He was in the city of Malang to visit relatives of the victims and those wounded in a stampede that killed at least 131 people on Saturday, and to see the stadium where the tragedy took place.
The Indonesian leader's trip came as anger grew over the police response to a pitch invasion during which officers fired tear gas into packed stands as fans of Arema FC tried to approach players following their defeat to fierce rivals Persebaya Surabaya.
"I want to know the root of the problem that caused this tragedy so that we can get the best solution," he told reporters outside Saiful Anwar Hospital in Malang.
"I will order the Public Works and Public Housing Ministry to audit all stadiums used for the (football) league," he said.
Widodo added that he had spoken with FIFA president Gianni Infantino on Monday about improving Indonesia's "football management" and possible assistance from the world football governing body.
He had earlier entered the hospital to speak with several wounded patients, saying he told them to "keep up their spirits", and asked them about what happened on the night of the match.
He then travelled to the Kanjuruhan stadium, scene of the disaster.
"We need... improvements in the whole management, management of stadium spectators, time, security. It must all be fully audited so that this tragedy won't happen again," the president said.
Police described the pitch invasion as a riot and said two officers were killed, but survivors accused them of overreacting.
Officers responded with force, kicking and hitting fans with batons, according to witnesses and footage, pushing the spectators back into the stands where many were trampled or suffocated to death after tear gas was fired.
- 'Late commands' -
In response to the tragedy, Widodo has ordered all matches suspended, an investigation into what happened, and compensation for victims.
Indonesia's chief security minister said a task force had been created and that the probe would take two to three weeks.

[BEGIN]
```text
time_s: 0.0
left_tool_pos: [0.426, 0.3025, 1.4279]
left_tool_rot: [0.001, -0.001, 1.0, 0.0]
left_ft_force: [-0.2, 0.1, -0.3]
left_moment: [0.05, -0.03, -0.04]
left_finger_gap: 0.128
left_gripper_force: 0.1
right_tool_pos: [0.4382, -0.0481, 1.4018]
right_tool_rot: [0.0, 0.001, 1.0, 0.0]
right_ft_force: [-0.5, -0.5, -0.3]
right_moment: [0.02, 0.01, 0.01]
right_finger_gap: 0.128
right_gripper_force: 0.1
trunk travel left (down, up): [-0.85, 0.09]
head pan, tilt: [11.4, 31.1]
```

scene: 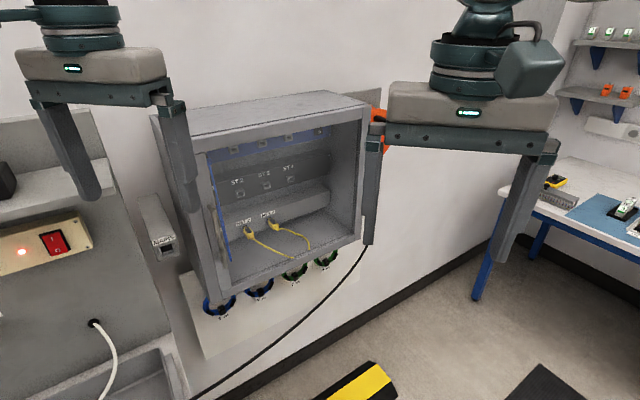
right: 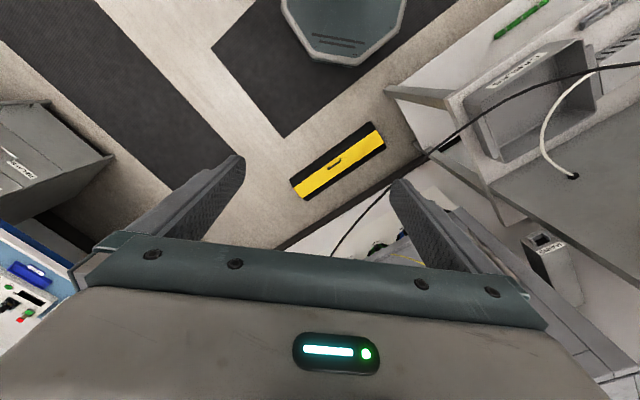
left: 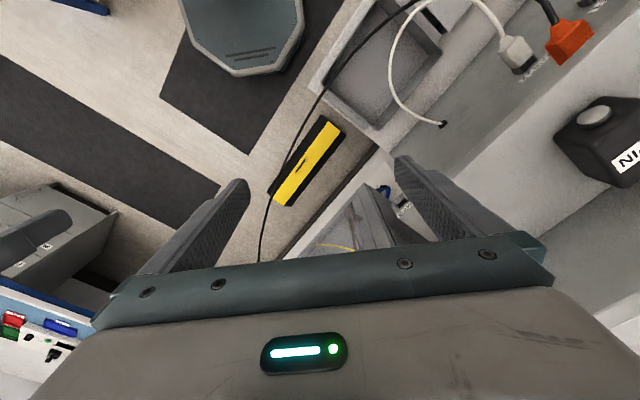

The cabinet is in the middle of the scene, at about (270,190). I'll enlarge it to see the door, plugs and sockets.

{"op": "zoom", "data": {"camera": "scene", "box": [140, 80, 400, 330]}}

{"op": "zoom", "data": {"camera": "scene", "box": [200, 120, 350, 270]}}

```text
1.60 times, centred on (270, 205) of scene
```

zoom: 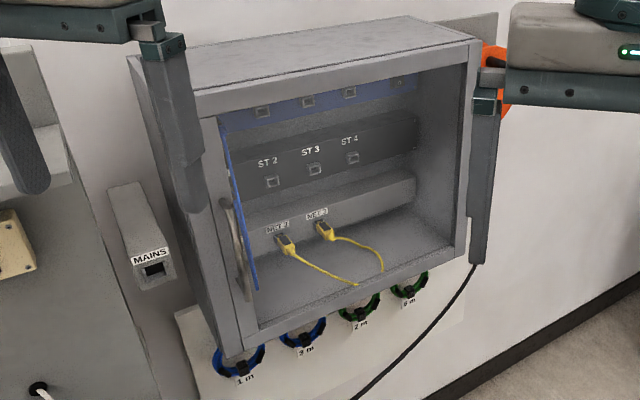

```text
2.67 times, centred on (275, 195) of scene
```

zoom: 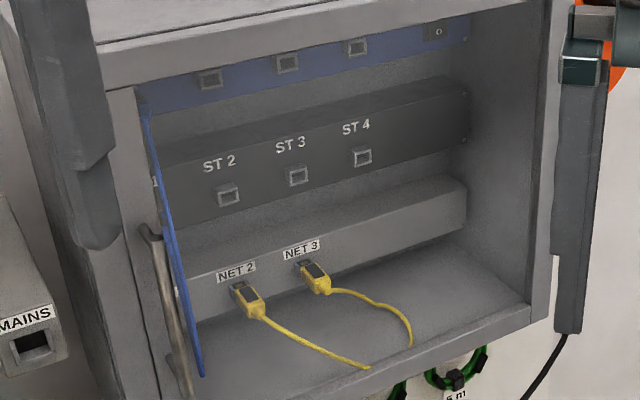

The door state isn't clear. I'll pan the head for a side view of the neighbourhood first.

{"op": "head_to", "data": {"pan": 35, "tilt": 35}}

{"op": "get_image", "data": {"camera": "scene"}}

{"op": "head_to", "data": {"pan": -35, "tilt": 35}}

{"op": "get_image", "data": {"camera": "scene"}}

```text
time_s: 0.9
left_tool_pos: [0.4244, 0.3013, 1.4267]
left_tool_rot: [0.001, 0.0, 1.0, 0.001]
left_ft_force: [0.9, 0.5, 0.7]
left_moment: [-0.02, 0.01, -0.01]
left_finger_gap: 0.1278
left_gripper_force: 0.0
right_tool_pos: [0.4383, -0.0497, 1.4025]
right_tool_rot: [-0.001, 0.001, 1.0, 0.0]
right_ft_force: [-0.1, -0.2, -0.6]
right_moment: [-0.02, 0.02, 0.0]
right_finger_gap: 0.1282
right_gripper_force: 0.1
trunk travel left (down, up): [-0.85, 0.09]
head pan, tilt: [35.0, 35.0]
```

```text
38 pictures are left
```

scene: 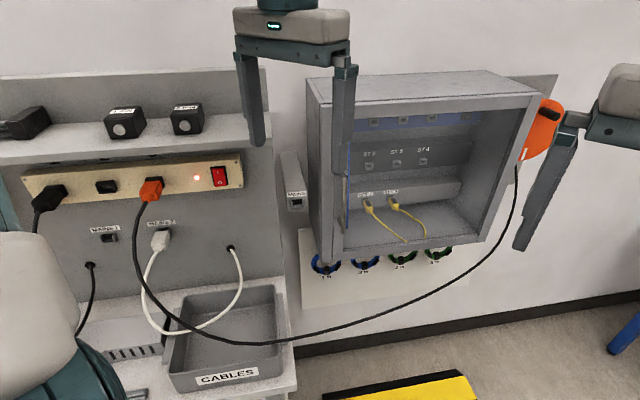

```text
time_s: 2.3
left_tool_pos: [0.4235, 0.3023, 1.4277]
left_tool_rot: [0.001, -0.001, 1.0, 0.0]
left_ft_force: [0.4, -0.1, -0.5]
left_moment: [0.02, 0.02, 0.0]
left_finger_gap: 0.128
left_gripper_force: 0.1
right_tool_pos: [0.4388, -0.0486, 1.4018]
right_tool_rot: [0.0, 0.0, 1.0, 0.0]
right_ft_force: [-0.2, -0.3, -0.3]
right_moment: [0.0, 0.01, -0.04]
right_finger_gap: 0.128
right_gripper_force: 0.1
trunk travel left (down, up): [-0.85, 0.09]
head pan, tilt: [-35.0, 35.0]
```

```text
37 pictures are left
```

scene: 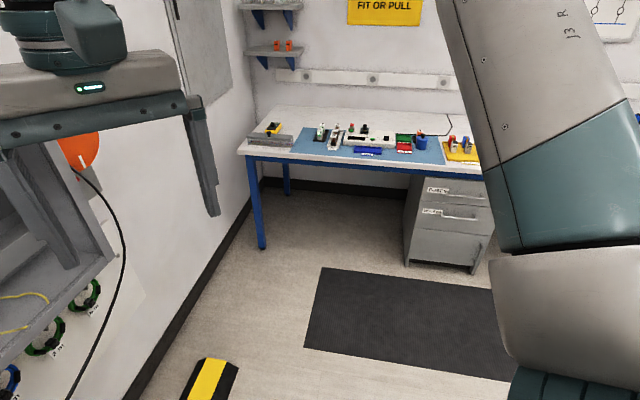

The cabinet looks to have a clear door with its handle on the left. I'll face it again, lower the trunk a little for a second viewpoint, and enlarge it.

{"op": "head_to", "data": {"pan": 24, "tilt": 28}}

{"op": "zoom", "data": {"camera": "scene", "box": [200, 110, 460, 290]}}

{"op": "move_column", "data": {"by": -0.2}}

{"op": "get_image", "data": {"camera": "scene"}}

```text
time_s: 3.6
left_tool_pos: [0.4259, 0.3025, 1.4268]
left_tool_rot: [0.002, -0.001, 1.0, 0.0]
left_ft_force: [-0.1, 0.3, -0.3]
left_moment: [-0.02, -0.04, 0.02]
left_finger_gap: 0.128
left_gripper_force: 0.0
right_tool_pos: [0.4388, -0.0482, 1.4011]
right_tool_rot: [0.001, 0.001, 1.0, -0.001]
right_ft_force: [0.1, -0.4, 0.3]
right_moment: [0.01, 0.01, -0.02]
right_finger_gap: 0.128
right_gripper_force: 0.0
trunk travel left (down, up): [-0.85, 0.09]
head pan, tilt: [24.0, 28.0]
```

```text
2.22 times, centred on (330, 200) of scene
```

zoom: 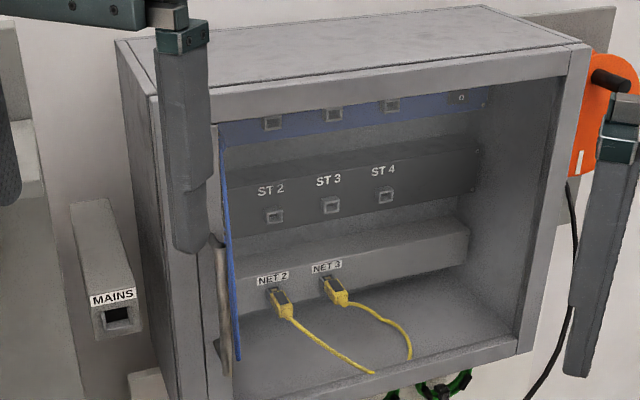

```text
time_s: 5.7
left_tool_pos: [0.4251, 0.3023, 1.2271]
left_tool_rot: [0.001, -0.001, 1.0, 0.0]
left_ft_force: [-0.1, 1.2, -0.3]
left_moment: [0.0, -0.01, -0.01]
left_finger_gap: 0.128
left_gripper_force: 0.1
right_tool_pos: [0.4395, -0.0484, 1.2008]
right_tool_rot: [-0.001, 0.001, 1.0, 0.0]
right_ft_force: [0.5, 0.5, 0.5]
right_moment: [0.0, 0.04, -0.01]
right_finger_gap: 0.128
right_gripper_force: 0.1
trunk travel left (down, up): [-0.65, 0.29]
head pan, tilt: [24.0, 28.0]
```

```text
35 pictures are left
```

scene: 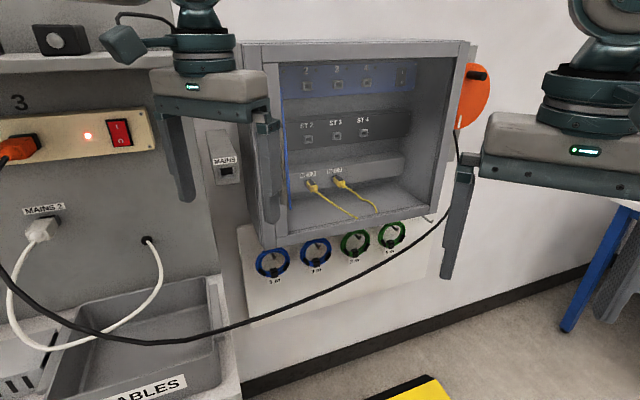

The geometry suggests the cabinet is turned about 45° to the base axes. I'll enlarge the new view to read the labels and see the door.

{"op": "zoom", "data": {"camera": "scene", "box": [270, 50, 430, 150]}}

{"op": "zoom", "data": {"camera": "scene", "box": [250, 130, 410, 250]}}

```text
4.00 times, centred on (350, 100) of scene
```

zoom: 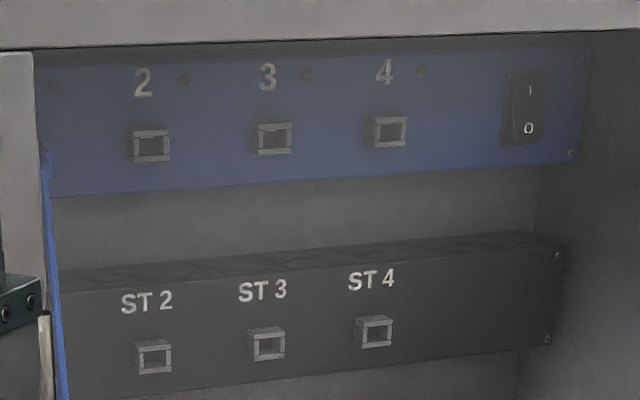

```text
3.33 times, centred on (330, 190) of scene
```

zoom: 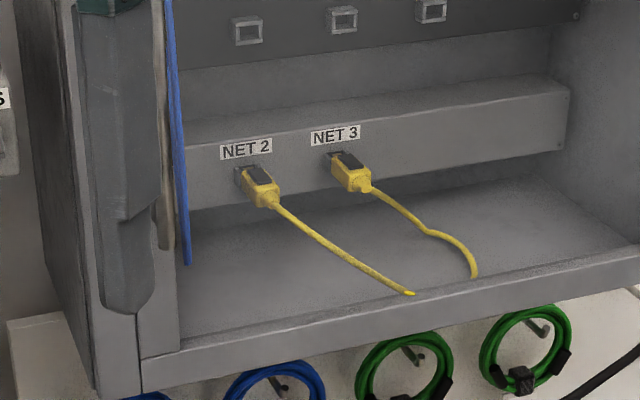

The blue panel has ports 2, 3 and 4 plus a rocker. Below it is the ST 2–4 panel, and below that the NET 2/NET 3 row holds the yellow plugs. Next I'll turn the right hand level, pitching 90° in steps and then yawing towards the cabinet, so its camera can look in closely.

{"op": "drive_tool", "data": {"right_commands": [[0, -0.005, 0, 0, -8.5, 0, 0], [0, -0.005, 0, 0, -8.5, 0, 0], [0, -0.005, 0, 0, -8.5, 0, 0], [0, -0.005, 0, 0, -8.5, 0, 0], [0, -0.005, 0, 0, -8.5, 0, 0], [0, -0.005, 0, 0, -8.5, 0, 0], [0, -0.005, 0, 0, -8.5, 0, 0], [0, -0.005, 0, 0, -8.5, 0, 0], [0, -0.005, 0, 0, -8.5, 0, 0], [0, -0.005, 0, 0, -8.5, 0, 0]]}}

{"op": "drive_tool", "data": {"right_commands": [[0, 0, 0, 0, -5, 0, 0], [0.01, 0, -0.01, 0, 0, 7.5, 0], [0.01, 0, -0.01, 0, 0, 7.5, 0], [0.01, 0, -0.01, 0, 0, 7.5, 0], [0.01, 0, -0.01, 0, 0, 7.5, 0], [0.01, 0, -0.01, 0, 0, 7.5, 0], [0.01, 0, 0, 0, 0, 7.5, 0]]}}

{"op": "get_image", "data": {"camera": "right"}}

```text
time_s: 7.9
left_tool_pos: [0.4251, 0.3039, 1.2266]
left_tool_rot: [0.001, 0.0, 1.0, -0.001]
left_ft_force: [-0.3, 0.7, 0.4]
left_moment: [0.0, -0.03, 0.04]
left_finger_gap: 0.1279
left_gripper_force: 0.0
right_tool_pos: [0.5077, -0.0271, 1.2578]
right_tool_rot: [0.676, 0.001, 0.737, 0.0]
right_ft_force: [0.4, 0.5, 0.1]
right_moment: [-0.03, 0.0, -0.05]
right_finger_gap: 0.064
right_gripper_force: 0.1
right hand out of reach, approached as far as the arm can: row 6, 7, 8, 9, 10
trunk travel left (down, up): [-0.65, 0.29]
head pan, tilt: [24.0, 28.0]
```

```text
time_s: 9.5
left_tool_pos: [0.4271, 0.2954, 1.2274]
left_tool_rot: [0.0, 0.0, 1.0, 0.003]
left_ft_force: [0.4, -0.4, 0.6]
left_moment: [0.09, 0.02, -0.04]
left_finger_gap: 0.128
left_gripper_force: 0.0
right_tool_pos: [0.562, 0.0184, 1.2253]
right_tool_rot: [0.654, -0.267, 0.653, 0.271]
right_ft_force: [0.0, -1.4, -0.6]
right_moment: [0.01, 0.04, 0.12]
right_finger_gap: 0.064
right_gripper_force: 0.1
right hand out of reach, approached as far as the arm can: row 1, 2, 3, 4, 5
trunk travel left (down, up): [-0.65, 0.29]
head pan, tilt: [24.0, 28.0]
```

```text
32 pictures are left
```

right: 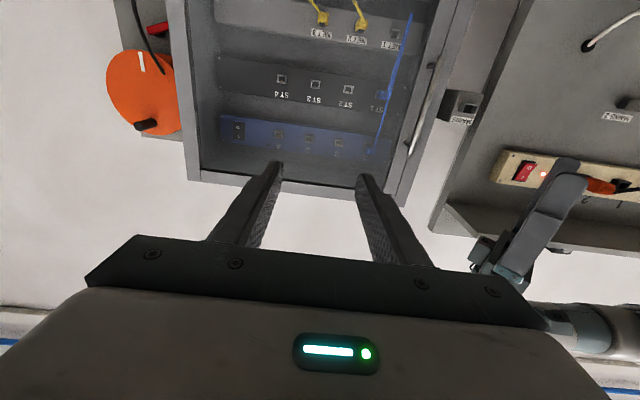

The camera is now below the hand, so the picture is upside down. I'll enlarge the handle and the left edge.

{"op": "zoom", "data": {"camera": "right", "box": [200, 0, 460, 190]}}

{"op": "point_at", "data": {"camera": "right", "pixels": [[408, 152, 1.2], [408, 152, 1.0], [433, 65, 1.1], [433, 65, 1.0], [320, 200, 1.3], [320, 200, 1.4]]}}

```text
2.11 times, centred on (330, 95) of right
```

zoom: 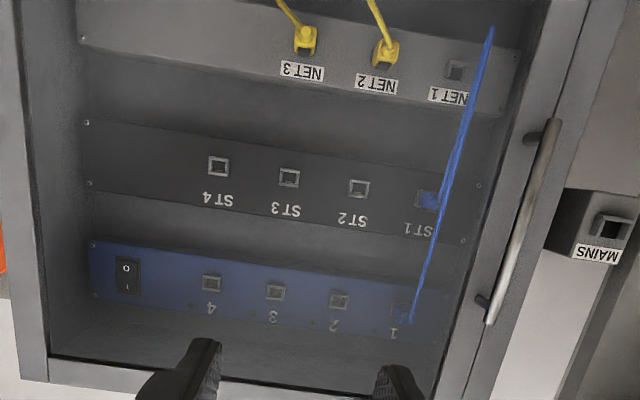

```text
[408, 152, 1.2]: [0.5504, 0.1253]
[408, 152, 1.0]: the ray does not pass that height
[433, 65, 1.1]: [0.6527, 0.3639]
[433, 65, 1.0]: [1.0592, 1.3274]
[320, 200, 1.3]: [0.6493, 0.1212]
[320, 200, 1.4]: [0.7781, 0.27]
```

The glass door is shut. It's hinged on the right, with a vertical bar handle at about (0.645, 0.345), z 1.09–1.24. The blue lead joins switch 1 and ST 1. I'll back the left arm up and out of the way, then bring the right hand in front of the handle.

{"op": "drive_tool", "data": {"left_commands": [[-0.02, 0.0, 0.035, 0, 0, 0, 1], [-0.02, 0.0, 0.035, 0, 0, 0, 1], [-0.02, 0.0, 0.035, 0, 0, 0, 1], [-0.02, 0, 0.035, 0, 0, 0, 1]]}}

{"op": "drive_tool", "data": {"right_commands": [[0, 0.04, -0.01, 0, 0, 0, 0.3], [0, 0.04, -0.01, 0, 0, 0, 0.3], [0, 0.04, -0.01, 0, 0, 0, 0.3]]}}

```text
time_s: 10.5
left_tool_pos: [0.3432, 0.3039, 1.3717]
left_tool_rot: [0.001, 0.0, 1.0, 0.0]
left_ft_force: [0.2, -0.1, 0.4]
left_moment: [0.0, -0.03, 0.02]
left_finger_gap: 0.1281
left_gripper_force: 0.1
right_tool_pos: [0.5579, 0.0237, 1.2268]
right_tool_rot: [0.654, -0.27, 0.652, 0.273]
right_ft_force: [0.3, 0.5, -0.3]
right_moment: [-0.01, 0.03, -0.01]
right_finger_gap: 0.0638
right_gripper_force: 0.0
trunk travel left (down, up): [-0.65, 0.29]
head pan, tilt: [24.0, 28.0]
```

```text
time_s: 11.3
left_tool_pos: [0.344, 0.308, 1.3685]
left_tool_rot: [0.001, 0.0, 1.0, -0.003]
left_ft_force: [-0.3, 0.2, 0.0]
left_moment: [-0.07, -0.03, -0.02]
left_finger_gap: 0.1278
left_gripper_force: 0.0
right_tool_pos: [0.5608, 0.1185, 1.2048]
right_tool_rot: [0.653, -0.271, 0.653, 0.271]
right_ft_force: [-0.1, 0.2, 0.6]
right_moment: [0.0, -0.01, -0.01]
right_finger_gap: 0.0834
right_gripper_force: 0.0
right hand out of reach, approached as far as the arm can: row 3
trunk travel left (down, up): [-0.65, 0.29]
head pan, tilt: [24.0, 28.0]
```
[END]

Police said the investigation was focusing on six gates at the stadium using CCTV footage from cameras placed outside them. They said the exits were open but too small for the crowds attempting to pass through them.
But Indonesia's football association spokesperson said Tuesday that some gates which should have been opened 10 minutes before the final whistle remained closed.
They stayed shut "because of late commands" and officers "had not arrived", he told a press conference.
The Malang police chief was replaced Monday, nine officers were suspended and 19 others were put under investigation, according to police.
- 'Not going there' -
Witnesses described being shrouded in smoke, their eyes stinging as they rushed for small exit doors. Several said police stood by and refused to help victims.
"The place looked like a mass cemetery. Women and children were piling on top of one another," Eko Prianto, 39, told AFP.
Indonesia's football association also moved Tuesday to sanction Arema FC, banning its organising committee chairman and a security officer from football for life and fining the club 250 million rupiah ($16,500).
Maike Ira Puspita, the association's deputy secretary-general, told AFP that away fans had been banned due to fears of violence and said the match passed without incident until spectators entered the pitch after the final whistle.
She said the association had sanctioned the club and its officials "due to the... negligence of the whole situation".
But the actions of police were outside of the association's scope, the official said.
"We are not going to go there," she said, refusing to answer questions about their conduct.